**Instruction**. Make an exact copy of the listing below.

**Data lines**.
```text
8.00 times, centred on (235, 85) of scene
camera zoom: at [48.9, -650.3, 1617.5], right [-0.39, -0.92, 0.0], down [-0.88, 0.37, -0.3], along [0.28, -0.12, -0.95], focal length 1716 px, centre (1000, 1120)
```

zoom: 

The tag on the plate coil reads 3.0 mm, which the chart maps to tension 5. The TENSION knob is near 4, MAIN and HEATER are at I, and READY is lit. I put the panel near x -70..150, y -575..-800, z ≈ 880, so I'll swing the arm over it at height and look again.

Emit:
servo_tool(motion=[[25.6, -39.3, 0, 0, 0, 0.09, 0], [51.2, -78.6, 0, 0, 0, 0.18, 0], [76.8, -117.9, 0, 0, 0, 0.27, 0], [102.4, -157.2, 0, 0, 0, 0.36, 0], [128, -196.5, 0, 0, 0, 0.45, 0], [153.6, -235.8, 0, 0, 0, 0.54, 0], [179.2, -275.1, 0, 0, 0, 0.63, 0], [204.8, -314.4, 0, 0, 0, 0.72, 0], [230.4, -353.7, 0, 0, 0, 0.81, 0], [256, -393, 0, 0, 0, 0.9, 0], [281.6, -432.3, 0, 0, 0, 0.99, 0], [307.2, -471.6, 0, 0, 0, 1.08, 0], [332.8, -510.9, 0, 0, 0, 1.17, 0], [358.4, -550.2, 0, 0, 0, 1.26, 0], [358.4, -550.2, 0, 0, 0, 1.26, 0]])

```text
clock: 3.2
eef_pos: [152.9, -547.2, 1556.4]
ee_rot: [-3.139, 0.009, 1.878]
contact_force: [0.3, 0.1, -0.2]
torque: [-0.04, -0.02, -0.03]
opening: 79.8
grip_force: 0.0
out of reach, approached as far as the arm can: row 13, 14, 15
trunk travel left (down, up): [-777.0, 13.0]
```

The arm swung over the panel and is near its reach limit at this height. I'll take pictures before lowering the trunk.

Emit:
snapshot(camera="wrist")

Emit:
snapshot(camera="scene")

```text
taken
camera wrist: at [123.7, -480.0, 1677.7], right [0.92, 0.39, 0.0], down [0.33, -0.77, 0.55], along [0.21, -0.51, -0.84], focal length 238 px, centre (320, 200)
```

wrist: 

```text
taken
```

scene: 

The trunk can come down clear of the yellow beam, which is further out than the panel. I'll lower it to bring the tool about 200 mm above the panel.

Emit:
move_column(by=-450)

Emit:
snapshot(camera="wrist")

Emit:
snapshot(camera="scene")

**Task solution**.
```text
8.00 times, centred on (235, 85) of scene
camera zoom: at [48.9, -650.3, 1617.5], right [-0.39, -0.92, 0.0], down [-0.88, 0.37, -0.3], along [0.28, -0.12, -0.95], focal length 1716 px, centre (1000, 1120)
```

zoom: 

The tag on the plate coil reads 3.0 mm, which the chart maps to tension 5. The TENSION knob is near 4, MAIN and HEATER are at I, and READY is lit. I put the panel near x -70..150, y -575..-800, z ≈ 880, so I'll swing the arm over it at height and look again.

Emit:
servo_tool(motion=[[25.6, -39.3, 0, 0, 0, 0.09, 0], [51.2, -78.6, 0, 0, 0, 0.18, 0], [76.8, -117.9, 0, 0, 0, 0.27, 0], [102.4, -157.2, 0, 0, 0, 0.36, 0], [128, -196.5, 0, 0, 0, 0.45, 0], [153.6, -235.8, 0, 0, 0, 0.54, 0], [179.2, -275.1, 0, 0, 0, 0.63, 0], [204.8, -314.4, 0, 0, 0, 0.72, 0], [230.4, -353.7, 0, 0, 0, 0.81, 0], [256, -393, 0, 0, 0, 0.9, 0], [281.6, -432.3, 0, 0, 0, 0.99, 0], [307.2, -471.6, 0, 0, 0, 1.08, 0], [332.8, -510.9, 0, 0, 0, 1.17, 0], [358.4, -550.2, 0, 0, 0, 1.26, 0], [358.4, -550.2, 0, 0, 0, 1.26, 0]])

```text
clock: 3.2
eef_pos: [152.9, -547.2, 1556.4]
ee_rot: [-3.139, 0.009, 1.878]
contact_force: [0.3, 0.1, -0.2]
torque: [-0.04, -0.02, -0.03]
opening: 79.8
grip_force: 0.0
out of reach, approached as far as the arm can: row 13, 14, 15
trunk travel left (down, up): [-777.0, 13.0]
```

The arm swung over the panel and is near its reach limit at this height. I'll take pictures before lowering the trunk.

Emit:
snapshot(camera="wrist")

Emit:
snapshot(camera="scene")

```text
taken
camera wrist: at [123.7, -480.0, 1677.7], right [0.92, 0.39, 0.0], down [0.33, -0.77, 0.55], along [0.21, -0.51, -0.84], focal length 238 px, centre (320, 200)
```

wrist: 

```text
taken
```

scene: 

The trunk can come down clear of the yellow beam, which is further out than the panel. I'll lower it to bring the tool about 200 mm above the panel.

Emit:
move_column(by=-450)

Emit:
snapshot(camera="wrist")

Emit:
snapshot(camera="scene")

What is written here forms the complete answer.